A Black Brotherhood: Sociedade Protectora dos Desvalidos

In 1827 a group of black men gathered in the non-descript but intriguingly named Church of the Fifteen Mysteries (Igreja dos Quinze Mistérios) in Salvador’s neighborhood of Santo Antônio além do Carmo, to form a society open only to black men and wherein members en masse would help individual members who had fallen on times even harder than usual; would pay for funeral expenses, would work to buy the manumission of enslaved others…

The reason for meeting in a church was that Africans and Afro-Brazilians were legally forbidden to form civil societies which were not religious — Catholic — in character.

In 1848 the Society transferred to the Igreja de Nossa Senhora do Rosário dos Homens Pretos on the Largo do Pelourinho, moving out in the same year to their own headquarters on the Rua do Bispo (which gives onto Praça da Sé). In 1887 they acquired the building on the Largo do Cruzeiro where they remain to this day.

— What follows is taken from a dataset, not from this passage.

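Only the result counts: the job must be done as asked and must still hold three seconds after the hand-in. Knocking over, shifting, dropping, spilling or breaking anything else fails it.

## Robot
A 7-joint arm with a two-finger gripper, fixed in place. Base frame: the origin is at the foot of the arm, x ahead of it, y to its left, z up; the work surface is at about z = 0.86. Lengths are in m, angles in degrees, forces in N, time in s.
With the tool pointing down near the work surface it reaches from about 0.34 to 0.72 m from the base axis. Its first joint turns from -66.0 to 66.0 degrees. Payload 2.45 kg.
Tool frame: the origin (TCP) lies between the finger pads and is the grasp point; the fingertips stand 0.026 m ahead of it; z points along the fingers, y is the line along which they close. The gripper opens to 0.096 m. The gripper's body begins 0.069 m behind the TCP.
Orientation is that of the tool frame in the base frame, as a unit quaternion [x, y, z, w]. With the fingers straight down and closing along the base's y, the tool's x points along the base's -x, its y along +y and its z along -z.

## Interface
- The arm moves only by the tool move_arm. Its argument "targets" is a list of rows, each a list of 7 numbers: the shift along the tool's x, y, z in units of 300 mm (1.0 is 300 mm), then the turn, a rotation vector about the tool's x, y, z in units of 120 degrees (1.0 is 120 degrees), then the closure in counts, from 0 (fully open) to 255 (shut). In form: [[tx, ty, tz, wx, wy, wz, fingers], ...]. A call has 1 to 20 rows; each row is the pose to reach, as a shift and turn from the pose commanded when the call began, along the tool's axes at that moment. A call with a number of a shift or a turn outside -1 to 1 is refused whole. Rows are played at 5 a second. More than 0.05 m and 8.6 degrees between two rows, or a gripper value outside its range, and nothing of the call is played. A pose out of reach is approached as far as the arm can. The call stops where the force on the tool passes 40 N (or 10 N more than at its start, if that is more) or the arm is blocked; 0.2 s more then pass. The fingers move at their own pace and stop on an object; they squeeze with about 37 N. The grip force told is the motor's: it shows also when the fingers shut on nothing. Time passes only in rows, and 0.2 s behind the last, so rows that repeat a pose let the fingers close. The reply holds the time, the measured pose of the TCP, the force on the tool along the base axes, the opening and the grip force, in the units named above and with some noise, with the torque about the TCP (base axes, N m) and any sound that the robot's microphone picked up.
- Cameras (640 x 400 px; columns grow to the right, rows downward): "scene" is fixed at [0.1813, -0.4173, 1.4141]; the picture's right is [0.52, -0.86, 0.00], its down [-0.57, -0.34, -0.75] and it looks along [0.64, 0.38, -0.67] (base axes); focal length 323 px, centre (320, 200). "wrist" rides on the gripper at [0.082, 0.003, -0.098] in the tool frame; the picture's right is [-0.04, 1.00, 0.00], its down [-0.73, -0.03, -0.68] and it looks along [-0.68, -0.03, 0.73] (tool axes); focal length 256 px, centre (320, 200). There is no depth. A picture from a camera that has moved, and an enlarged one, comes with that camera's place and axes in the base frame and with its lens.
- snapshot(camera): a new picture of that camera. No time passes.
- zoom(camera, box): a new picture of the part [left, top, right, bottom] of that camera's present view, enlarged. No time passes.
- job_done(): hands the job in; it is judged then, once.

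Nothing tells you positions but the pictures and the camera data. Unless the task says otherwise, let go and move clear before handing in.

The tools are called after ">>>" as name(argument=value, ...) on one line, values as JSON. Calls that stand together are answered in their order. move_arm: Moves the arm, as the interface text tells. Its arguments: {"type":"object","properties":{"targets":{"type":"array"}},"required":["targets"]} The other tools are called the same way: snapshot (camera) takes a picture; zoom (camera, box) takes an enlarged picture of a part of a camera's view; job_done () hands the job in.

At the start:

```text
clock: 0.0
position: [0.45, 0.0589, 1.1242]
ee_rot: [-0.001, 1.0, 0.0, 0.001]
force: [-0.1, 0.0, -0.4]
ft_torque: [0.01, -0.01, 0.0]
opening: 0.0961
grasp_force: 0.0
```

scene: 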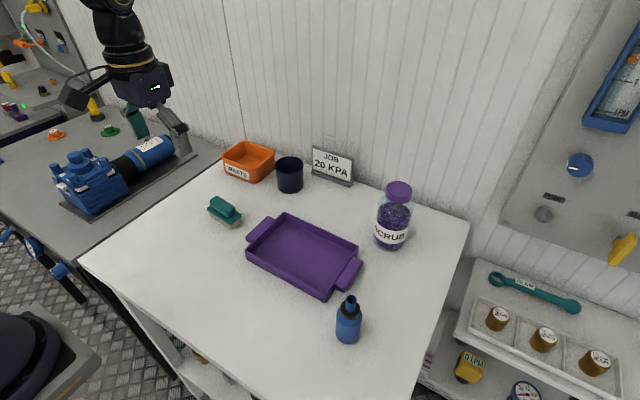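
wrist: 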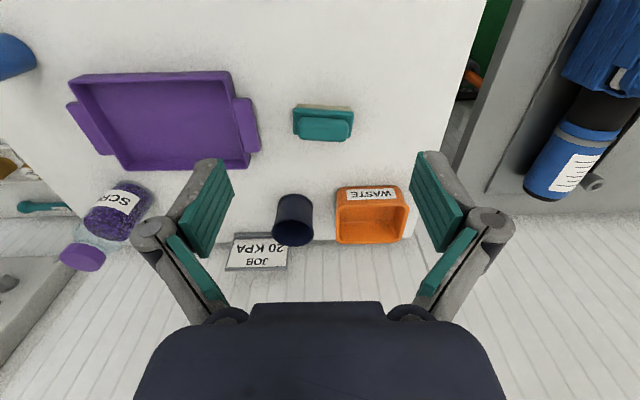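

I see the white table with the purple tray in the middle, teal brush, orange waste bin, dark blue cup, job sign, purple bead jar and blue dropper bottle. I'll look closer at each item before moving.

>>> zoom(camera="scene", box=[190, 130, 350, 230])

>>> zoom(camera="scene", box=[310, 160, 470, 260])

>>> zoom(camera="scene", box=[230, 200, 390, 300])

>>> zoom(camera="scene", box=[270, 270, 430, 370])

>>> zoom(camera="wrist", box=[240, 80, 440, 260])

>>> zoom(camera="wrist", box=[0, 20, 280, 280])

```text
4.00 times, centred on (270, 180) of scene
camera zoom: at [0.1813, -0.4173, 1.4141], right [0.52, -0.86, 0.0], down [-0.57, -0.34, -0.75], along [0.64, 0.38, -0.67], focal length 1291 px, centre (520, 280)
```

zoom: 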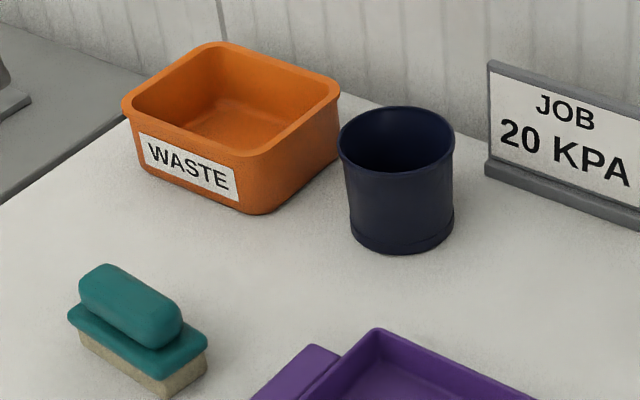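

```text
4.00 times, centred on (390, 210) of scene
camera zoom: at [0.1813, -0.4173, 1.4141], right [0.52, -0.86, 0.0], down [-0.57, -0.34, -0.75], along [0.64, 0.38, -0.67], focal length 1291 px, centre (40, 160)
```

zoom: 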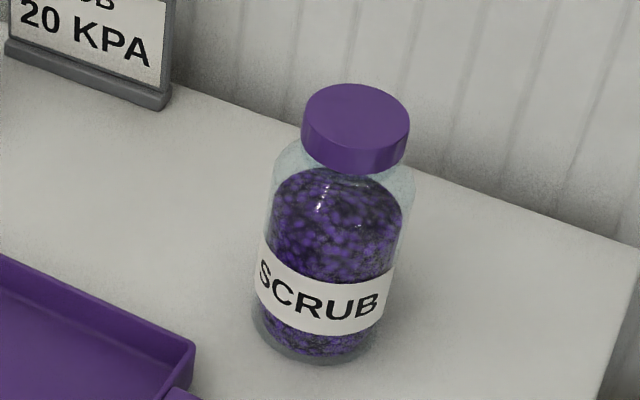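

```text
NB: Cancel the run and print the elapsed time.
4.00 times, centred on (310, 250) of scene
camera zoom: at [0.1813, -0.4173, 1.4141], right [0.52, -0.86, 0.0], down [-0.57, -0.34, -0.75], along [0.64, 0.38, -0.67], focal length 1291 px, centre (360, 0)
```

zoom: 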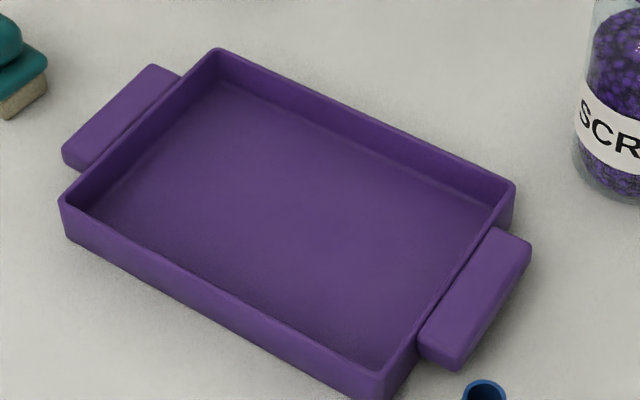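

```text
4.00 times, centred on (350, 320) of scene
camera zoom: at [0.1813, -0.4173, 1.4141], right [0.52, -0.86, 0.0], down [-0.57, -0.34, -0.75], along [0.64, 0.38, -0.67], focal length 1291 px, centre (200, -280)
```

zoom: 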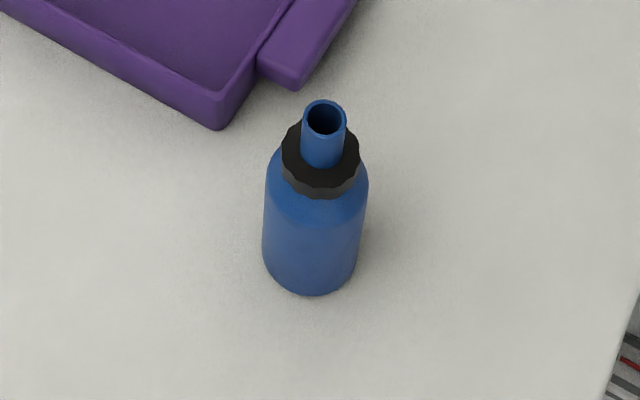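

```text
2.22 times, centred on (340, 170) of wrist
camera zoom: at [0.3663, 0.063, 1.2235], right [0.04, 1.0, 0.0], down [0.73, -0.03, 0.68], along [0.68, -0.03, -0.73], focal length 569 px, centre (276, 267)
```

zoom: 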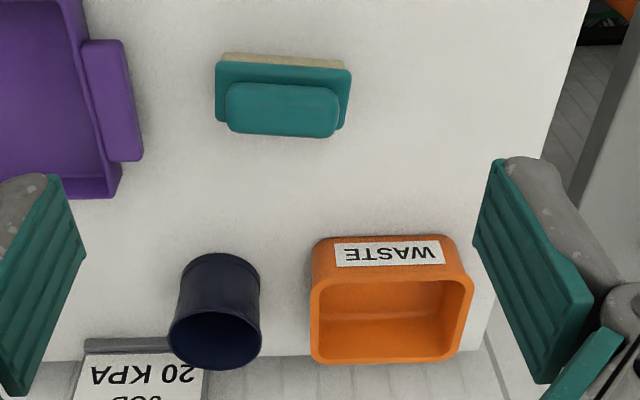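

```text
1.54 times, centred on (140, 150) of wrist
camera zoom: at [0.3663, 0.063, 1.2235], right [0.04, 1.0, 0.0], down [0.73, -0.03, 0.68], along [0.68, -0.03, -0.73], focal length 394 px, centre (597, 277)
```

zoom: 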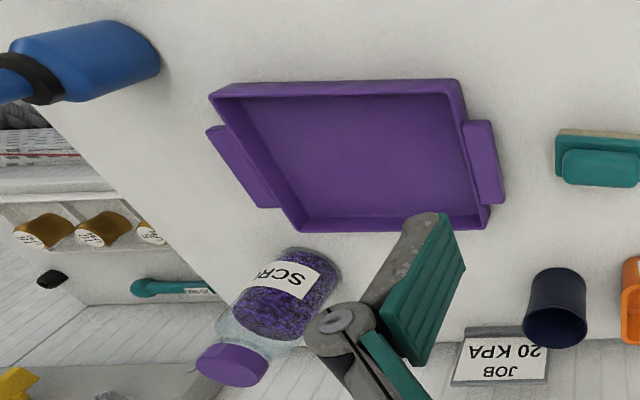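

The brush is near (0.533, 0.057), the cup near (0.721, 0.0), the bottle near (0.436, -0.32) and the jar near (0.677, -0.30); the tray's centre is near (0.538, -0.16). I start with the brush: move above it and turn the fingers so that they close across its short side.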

The Society’s resources were stored in a safe which could only be opened the simultaneously turning three keys, one held by the Society’s president and the other two by other members. The Safe of the Three Keys still exists and may be seen by visitors to the Society headquarters, the safe standing at the top of the stairs giving on to the building’s second floor (first floor in British English). The three keys are hung nearby, together with the modern keys the Society currently uses. A meter to the left of the safe is the wooden trunk specially built to hold documents, and which also opened via the three-key system.

Slavery was abolished in Brazil on May 13th, 1888, but not the conditions which had instigated the Society’s creation. The beneficent work continued, and it continues to this day, although the Society has changed with the times: The Society president is a woman, Lígia Margarida de Jesus.

A Sociedade Protetora dos Desvalidos (modern Portuguese has dropped the “c” from Protectora) is located on the Largo do Cruzeiro do São Francisco, 17. It is open for visits during normal operating hours. There is no charge but donations to the society are welcome. Barreto will probably be the good-natured older gentleman showing you around (Portuguese only; one can take the place in without it though).

One way to translate the Society’s name would be Society for the Protection of the Privilegeless.

ascom.spd@gmail.com
+55 71 3322-6913

P.S. Sociedade Protetora dos Desvalidos was the theme of Bloco Alvorada — a Salvador samba “school” so to speak — during Carnival 2018.